Perhaps the greatest contentions on Posner's book is his polarizing bid on 'Depression', than 'Severe Recession' or 'Protracted Recession'. Posner admits that there is no clear cut, word-in-the stone tablet defining line between Depression or 'protracted recession'. Only time will tell if this is a marketing bid or an acute prophecy. Yet like all 'sound-bites' that end up on the tables of decision-makers (or at least their aides), they do enter into the consciousness of decision-making and thus affect real, practical actions. And so even when Posner rejects the commonplace idea with certain folks that 'all the talk of depression has made this into a real depression', more books written on, as policy actions enacted to treat this as a depression can indeed lead to one.

All said, I have not enjoyed reading a non-fiction piece such as this for a long time.
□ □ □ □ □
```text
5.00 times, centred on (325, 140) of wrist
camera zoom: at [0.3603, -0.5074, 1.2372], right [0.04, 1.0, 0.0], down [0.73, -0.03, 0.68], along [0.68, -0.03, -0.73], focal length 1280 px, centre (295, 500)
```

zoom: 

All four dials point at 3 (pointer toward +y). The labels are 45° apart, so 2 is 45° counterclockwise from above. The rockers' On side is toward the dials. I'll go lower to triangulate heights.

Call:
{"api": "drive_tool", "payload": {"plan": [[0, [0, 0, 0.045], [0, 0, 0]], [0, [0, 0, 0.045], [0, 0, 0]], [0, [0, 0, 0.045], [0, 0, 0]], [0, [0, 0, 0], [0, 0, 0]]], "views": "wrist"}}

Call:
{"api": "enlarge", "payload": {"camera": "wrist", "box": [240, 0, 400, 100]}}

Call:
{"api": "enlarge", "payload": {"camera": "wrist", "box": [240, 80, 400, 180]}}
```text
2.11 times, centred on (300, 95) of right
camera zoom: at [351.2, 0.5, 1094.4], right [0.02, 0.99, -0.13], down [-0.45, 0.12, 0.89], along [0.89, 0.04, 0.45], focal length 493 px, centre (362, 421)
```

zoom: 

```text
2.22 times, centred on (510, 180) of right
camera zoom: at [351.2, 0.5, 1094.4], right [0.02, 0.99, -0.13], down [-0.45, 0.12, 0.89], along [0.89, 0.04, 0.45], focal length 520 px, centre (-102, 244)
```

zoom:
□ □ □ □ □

On one hand Posner discusses a most pressing event with great sure-footedness. Obviously he did his homework and clearly he has filled in the gaps with his extraordinary judgment and insights. On the other hand Posner also tries to make this seemingly intractable issue simple for the informed reader without making it trite. This is not a simple feat. And if we further infer that he must have conceived and written this book in the short span of 5-6 months inclusive of time to press, I have only great admiration for his energy, intellectual acumen and social responsibility. These qualities, I presume, are those traditionally associated with great public intellectuals--personalities and characters that are most enviable and needed in a time like this.